Webinar Rundown: How to Cultivate Innovation in an Engineering Team

A snippet from the webinar

Agenda Points

  • The importance of psychological safety and how Engineering Managers can maintain it
  • The varying definitions of innovation and how it can mean different things to different people.
  • Practical tips on keeping Engineers engaged and innovative
  • Finding time for innovation while keeping on top of core development and development requests from stakeholders
  • Cultivating diversity of thought within engineering teams – is it all about hiring to add to the team instead of just fitting?

Speakers

David Maidment, CTO at WONDR

Giles Walker, CTO – Acct Tech Strategist Retail and CPG at Microsoft

Pat Farr, CTO at Abundance Investment

The Importance of Psychological Safety

Giles discussed the importance of psychological safety and how it’s paramount to building a culture of innovation.

There was a great study that Google with their internal teams on psychological safety. It was more on productivity and would count which groups were more innovative. Naturally, it concluded that it was groups that had better psychological safety within their teams that actually contributed more and produced more innovative products.

One of the things they did was monitor who was speaking in meetings, and how often they were speaking. We’ve all been there where you get one Exec that comes in and dominates the entire conversation before going: ‘Okay, guys go and be innovative’

One of the things I did to try and address this was to start ticking off who was speaking during meetings. For those who weren’t contributing I would specifically call them out and give them the platform to speak. I’d go down the list and bring people into the conversation because, afterall, this is meeting and we’re here to collaborate not dictate.
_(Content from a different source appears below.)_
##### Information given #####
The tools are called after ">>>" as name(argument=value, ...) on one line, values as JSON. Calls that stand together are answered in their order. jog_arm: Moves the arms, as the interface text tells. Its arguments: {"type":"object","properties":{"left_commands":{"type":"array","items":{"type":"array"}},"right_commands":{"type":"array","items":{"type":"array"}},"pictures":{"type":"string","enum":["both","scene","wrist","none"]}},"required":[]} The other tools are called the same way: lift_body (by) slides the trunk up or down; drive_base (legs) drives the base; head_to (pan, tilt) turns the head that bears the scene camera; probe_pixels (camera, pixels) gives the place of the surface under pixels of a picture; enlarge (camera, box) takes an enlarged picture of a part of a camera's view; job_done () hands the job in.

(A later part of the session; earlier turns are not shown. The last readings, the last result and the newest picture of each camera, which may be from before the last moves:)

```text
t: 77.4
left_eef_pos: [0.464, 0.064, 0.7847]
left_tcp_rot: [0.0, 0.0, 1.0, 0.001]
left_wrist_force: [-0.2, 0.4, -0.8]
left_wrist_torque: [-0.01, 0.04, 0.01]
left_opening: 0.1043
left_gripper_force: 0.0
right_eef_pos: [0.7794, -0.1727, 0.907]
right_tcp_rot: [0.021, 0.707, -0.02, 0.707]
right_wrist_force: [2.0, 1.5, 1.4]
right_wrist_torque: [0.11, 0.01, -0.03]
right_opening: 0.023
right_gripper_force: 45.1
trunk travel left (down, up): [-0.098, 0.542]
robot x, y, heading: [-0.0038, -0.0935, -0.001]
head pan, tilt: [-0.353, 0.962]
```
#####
Giles Walker, CTO – Acct Tech Strategist Retail and CPG at Microsoft

Striking the Balance Between Process and Agency

We’d live in a perfect world if we all had waves of innovation everyday. The reality is that we will often need to find space for people to put themselves into the right frame of mind to be creative and innovative. We asked Pat Farr how he makes time and space for his teams to make the most of their motivation and innovation.

First of all, how do you manage your own time? And then how do you create the greatest structure for your team to manage their time? For the second one, it’s about striking the right balance with just enough process. It’s a tough one to crack because you have people who have the requirements to deliver, that have reporting cycles to check in – those are the type of people you don’t want to take agency away from because you could cut off that spark.

One model I’ve had some success with is a version of base camp shape-up. So if you find yourself spinning your wheels or feeding the beast on a two week cycle, make it six weeks. Extend it and give people breathing room to start to prioritise some of those what you call low priority commitments. Some of that more exploratory discovery work, allow those slow hunches that I talked about earlier to start to take hold a little bit. This model also encourages engineers to write words rather than code – which is critical for engineers to become engineering managers.